----- DOCUMENT SECTION
Molecular Signatures Related to Wound Healing

The majority of the now well-known wound-related marker genes have already been described decades ago, by investigating for example mouse and human tissue (mRNA and protein staining), transgenic and knockout mice, RT-PCR/qPCR, or microarrays (Paladini et al. 1996; Johnson et al. 1999; Grose et al. 2002; Pedersen et al. 2003; Cooper et al. 2004; for reviews, see Grose and Werner 2004; Eming et al. 2014). In recent years, this knowledge was further refined through the advancement of single-cell technologies (Joost et al. 2018; Haensel et al. 2020). The most prominent expression differences in the IFE include the well-known wound keratins and integrins (e.g., Krt6a, Krt16, Krt17, Itga5, Itgb1), migratory factors (e.g., Mmp9, Tpm2, Arpc1b, and Cfl1), metabolic enzymes (e.g., Pkm, Ldha, and Ndufa4), inflammation-associated genes (e.g., Cxcl2, Ccl2, Ccl7, Plaur, Procr), and epithelial-to-mesenchymal transition (EMT)-related genes (e.g., Snai2, Vim). Note that these genes are listed to highlight general processes and are far from being complete (for reviews, see Eming et al. 2014; Haensel and Dai 2018). Interestingly, recent scRNA-seq analysis revealed only a mild difference in the global molecular makeup of epithelial cell states between unwounded and wounded skin (Haensel et al. 2020), which may be unexpected at a first glance as tissue injury instantaneously triggers an enormous cascade of signaling events—strong enough to reprogram differentiated cells. However, this finding again fits with the idea of cell functions being determined by the sum of temporospatial gradients, enabling rapid adaptation and cellular flexibility to ensure tissue survival and restoration.

Migratory Leading Edge versus Proliferative Zone

Consistent with the previously observed cellular behavior where the wound-surrounding epithelial tissue was spatially patterned into a migratory wound front, a proliferative zone, and an interplay region (Aragona et al. 2017; Park et al. 2017), recent single-cell transcriptome profiling of the active reepithelialization process in mouse skin revealed spatially coordinated programs of proliferation, migration, and metabolism (Fig. 3A; Haensel et al. 2020).
----------
REQUESTS -
1 – Copy the part of the document section from the words "Consistent with the" through the words "3A; Haensel et al. 2020).".
2 – Give the continuation of the document section.
----- MATERIAL PROVIDED
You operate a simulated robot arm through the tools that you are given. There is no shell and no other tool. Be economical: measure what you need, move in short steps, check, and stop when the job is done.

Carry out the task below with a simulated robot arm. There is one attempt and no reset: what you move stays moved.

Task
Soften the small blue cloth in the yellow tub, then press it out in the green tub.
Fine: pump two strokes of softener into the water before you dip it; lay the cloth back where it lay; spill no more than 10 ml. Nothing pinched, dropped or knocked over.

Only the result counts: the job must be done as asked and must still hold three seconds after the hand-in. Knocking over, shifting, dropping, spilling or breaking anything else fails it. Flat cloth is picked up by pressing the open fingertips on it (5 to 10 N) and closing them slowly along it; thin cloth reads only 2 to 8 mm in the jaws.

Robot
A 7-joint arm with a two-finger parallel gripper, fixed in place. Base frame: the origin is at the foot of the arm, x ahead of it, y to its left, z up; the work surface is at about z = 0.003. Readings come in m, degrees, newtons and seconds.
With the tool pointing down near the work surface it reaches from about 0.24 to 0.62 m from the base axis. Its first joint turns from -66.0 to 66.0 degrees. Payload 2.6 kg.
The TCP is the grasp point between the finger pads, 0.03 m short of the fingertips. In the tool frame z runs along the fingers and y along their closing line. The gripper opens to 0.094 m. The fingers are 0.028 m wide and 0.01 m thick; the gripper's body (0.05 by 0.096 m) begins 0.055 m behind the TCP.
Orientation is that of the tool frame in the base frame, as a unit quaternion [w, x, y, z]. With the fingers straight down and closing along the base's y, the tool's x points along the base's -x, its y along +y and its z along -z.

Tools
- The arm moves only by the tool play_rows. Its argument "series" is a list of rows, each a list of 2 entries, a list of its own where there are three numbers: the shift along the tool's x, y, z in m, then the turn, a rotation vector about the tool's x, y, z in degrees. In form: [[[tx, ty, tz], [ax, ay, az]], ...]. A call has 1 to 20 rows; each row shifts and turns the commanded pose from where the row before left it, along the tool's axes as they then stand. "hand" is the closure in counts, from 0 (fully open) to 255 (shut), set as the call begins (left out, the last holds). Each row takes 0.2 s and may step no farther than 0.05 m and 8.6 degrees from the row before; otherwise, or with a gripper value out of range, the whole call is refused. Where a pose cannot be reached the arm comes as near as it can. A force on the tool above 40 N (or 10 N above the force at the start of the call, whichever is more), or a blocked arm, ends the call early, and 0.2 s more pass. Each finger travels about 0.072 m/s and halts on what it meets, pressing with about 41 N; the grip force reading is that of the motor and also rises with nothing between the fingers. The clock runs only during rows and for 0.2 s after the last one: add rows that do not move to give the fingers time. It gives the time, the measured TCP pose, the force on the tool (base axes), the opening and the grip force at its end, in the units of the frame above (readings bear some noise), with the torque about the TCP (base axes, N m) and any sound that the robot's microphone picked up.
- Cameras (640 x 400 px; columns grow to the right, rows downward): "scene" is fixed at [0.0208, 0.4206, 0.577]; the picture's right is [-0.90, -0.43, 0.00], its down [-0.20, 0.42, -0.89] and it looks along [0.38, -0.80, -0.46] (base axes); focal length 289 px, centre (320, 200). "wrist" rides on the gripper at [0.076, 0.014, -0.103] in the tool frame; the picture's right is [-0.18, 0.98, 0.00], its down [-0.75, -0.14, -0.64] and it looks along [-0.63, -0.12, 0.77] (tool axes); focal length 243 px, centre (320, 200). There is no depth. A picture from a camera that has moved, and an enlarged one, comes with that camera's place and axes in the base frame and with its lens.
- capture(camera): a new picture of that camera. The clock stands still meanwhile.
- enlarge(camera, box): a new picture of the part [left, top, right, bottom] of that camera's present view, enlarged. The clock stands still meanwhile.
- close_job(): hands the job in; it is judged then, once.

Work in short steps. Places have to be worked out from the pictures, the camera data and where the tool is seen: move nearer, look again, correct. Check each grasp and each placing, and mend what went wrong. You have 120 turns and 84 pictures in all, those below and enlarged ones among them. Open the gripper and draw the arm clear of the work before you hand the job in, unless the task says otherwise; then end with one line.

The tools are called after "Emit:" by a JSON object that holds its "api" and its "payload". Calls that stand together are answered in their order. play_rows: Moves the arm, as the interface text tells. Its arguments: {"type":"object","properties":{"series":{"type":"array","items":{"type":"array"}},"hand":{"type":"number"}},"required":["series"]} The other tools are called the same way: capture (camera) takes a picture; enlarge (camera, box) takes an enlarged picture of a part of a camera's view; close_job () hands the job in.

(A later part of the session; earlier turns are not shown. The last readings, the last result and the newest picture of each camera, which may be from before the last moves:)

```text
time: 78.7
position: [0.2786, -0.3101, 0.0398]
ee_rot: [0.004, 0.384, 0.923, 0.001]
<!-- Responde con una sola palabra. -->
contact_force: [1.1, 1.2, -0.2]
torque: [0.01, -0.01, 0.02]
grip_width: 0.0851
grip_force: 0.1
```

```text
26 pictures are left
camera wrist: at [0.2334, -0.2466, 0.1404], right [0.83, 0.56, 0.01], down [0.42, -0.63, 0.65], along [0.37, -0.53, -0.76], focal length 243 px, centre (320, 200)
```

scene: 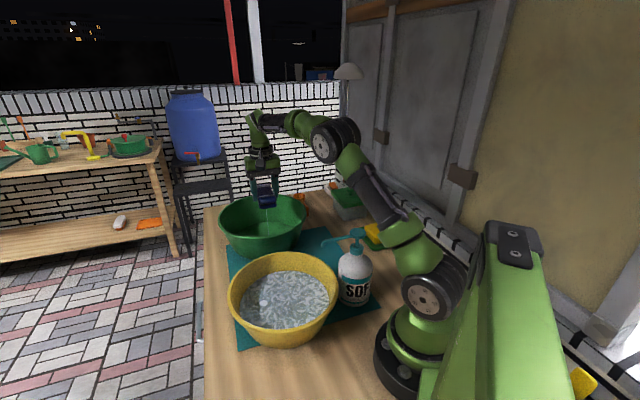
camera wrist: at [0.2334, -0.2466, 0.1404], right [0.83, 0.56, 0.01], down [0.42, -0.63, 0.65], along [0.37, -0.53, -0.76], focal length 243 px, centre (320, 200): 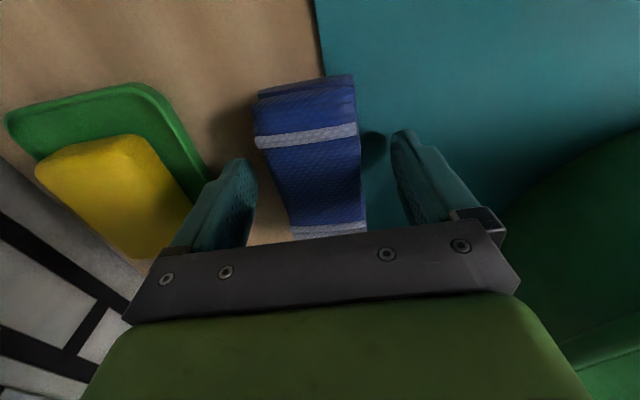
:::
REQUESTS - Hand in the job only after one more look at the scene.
----------
RESULTS -
1 –
Consistent with the previously observed cellular behavior where the wound-surrounding epithelial tissue was spatially patterned into a migratory wound front, a proliferative zone, and an interplay region (Aragona et al. 2017; Park et al. 2017), recent single-cell transcriptome profiling of the active reepithelialization process in mouse skin revealed spatially coordinated programs of proliferation, migration, and metabolism (Fig. 3A; Haensel et al. 2020).

2 –
Cells dominating the migratory leading edge are mostly in a growth-arrest state and display few markers of stemness, while being enriched for genes associated with epidermal differentiation and cell migration including several metalloproteinases (MMPs) (e.g., high levels of Mmp9, Mmp13, and Mmp1b and low levels of MMP inhibitor Timp2), cell adhesion molecules (e.g., protocadherins, integrins, desmosomes, and gap junction proteins), and cytoskeletal proteins (e.g., actin regulators, myosin, and tubulins) (Aragona et al. 2017; Haensel et al. 2020). In contrast, cells dominating the proliferative zone showed early wound response genes (e.g., Fos) as well as genes related to quiescence and stemness (e.g., Trp63, Col17a1) (Haensel et al. 2020). In addition, coupled with the cellular activities, the intrinsic energy metabolisms are also different. Compared to wound proliferative zone cells and cells in unwounded skin, cells of the migratory leading edge (being naturally close to the hypoxic wound bed and the infiltrating immune cells) display low oxidative phosphorylation and higher glycolysis (Fig. 3A; Haensel et al. 2020; Konieczny et al. 2022).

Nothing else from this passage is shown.